The analysis of the parameters for predation and size reveals that the estimate for predation is more distant from zero compared to that of size. Furthermore, the inclusion of predation in the model results in a rapid decrease in sigma.

13-3. Re-estimate the basic Reed frog varying intercept model, but now using a Cauchy distribution in place of the Gaussian distribution for the varying intercepts. That is, fit this model: \[\begin{align} s_i ∼ Binomial(n_i, p_i) \\ logit(p_i) = α_{tank[i]} \\ α_{tank} ∼ Cauchy(α, σ) \\ α ∼ Normal(0, 1) \\ σ ∼ Exponential(1) \\ \end{align}\]

(You are likely to see many divergent transitions for this model.

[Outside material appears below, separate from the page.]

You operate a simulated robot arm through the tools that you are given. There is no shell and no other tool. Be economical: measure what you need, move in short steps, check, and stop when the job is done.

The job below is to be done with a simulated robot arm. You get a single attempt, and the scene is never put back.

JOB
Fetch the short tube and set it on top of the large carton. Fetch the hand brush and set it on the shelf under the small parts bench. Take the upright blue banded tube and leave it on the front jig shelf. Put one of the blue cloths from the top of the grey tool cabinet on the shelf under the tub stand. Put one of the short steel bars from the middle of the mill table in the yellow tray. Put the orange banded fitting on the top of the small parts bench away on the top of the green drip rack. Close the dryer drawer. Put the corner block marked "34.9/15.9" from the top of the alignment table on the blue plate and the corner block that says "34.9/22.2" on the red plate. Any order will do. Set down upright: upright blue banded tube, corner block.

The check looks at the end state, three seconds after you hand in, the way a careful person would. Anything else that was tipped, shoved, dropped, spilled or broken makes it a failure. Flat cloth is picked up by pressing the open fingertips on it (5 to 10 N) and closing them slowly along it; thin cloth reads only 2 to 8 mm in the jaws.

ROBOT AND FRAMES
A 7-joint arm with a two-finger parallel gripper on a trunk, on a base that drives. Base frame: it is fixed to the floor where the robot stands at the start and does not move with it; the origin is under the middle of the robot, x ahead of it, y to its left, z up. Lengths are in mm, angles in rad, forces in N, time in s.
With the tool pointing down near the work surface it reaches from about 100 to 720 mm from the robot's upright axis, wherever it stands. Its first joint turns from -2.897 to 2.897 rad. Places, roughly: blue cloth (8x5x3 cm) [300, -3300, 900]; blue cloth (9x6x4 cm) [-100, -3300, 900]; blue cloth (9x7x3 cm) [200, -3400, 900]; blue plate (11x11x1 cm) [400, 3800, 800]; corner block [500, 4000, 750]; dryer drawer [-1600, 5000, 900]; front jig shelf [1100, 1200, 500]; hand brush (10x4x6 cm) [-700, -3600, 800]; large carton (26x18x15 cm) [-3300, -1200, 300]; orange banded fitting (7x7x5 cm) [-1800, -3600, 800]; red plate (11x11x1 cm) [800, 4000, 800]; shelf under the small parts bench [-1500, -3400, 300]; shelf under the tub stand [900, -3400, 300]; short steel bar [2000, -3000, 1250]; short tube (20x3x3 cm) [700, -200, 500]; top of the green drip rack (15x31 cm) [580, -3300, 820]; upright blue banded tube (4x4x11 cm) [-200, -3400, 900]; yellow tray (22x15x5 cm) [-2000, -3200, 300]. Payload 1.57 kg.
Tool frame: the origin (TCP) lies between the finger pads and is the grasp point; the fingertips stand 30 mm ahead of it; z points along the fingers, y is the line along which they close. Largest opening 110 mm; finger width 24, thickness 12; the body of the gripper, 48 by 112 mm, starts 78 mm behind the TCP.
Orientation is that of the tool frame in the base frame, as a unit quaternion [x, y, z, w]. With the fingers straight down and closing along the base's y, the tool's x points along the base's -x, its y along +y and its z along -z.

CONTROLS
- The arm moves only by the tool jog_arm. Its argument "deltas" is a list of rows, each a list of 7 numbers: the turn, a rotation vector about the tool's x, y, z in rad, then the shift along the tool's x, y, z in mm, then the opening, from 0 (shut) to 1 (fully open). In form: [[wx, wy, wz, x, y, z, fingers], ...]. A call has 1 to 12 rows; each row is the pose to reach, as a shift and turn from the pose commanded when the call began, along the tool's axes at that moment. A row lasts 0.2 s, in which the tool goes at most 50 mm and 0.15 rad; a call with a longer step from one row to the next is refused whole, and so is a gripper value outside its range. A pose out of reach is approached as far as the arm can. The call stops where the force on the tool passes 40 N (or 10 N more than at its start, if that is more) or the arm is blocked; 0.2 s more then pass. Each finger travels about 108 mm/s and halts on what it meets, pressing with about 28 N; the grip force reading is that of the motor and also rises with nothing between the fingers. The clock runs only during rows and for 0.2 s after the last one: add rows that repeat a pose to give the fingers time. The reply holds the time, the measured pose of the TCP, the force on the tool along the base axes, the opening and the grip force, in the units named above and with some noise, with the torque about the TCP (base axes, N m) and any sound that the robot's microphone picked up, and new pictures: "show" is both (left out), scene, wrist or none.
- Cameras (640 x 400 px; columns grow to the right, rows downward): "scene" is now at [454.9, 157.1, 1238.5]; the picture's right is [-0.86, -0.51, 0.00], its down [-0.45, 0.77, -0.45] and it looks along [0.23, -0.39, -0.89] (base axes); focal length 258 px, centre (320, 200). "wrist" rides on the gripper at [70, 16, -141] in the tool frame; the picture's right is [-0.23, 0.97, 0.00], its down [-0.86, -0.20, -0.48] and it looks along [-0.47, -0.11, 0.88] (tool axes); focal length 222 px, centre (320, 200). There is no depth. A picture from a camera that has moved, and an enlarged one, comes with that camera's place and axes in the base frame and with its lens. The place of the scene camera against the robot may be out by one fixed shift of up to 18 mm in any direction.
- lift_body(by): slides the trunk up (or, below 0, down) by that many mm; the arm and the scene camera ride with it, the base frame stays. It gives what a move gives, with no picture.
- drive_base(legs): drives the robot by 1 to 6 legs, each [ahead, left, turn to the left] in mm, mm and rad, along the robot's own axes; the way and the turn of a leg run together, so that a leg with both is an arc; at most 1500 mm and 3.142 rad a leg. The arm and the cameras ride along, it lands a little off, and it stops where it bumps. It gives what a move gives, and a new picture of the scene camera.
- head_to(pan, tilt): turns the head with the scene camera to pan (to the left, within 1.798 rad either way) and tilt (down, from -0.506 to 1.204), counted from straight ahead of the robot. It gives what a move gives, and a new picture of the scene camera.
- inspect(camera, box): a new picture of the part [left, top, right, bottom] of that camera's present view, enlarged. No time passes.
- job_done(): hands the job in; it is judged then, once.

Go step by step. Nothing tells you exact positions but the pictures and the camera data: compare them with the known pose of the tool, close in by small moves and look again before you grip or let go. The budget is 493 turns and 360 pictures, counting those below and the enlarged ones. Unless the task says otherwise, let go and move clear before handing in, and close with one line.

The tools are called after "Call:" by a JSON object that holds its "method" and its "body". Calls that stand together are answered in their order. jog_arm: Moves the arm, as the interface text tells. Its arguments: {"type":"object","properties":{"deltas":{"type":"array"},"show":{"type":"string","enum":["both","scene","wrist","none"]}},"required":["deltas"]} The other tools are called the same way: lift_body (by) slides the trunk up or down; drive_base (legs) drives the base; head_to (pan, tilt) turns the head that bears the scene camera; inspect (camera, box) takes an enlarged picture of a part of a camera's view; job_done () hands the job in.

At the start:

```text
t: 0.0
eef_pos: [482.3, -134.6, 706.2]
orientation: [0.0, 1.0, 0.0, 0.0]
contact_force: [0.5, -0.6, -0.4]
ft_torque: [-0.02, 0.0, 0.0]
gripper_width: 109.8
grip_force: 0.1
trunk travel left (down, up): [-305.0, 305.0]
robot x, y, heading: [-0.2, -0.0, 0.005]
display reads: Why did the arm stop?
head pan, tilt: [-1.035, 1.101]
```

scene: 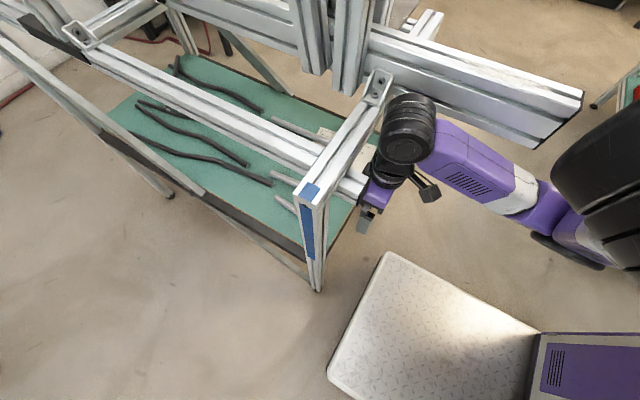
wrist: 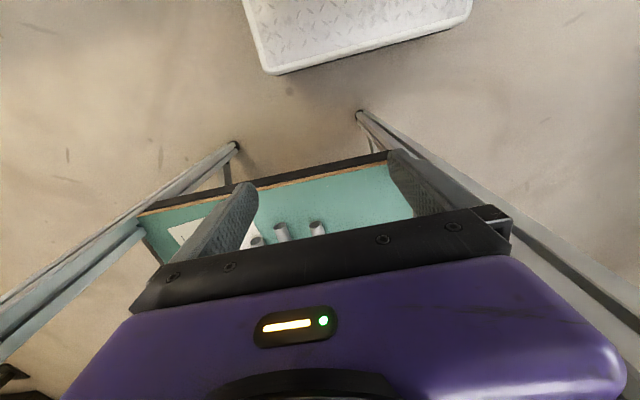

Can you figure out why? Can you fix them?) Plot and compare the posterior means of the intercepts, αtank, to the posterior means produced in the chapter, using the customary Gaussian prior. Can you explain the pattern of differences? Take note of any change in the mean α as well.

m_tank_cauchy <- ulam(
  alist(
    surv_ ~ dbinom(dens_, p),
    logit(p) <- a[tank_],
    a[tank_] ~ dcauchy(a_1, sigma),
    a_1 ~ dnorm(0, 1.5),
    sigma ~ dexp(1)
  ),
  data = dat, chains = 4, cores = 4, log_lik = TRUE,
  iter = 2e3, control = list(adapt_delta = 0.99)
)
s_tank <- apply(extract.samples(m_tank)$a, 2, mean)
s_tank_cauchy <- apply(extract.samples(m_tank_cauchy)$a, 2, mean)
plot(s_tank, s_tank_cauchy,
  pch = 16, col = "purple",
  xlab = "Gaussian intercept", ylab = "Cauchy intercept"
)
abline(a = 0, b = 1, lty = 2)

## The plot indicates that in the majority of the intercepts, the two models display similar outcomes. However, when crossing the extreme α_tank in Gaussian, the estimates of Cauchy become more extreme. This is due to the fact that Gaussian distribution is more condensed compared to Cauchy, causing the estimates to shrink and decrease to lower values.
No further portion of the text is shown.